Tally up how many lines in the listing below contain the string "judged", and give only the total.
[begin STORED DATA]
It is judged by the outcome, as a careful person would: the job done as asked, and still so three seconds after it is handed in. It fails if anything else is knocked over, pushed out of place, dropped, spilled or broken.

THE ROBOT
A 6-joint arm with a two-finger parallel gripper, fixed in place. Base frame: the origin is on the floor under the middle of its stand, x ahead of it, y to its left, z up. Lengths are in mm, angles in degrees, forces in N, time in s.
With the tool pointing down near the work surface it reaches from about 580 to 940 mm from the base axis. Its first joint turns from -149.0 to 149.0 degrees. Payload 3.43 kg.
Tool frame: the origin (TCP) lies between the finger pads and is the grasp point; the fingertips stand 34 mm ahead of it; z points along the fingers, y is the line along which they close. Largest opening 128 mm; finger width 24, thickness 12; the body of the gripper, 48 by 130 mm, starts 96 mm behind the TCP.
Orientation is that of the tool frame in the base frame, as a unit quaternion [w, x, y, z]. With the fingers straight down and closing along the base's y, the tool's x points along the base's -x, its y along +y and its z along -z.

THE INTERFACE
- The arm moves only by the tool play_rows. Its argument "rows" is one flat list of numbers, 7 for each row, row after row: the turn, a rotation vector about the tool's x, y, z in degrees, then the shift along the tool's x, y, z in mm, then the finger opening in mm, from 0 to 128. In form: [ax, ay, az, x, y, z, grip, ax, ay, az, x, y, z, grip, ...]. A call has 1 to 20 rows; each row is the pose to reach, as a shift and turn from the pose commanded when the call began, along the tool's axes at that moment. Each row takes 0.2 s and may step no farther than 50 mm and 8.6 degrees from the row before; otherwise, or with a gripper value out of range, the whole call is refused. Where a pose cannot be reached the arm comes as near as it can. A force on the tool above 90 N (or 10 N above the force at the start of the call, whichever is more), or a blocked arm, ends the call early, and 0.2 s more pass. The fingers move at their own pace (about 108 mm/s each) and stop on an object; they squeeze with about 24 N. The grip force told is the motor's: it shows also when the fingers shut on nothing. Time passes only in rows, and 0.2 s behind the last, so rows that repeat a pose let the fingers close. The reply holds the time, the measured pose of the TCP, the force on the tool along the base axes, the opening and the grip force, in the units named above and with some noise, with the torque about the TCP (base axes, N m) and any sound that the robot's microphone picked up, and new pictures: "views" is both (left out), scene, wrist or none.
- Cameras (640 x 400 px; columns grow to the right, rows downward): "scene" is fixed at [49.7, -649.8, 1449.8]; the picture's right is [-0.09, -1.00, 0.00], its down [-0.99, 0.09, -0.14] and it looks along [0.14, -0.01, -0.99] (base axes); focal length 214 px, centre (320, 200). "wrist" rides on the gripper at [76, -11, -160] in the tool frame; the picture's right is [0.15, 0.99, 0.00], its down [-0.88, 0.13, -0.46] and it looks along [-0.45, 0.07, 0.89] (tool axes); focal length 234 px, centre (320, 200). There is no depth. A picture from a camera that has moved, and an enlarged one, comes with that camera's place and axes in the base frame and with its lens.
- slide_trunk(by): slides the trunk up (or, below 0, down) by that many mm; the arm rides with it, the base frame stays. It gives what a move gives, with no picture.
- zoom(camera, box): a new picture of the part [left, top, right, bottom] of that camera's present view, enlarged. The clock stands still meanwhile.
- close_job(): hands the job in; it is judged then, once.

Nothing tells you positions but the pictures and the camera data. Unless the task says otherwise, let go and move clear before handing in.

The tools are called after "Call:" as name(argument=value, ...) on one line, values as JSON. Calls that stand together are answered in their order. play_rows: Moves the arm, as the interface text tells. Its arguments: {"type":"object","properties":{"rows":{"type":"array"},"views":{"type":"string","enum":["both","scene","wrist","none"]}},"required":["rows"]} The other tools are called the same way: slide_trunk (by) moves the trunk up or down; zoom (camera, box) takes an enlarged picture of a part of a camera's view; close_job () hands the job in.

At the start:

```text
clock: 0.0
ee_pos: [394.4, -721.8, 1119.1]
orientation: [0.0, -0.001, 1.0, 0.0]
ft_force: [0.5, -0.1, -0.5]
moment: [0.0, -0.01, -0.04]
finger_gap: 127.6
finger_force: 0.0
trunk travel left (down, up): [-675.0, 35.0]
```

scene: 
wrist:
[end STORED DATA]
FINAL RESULT:
2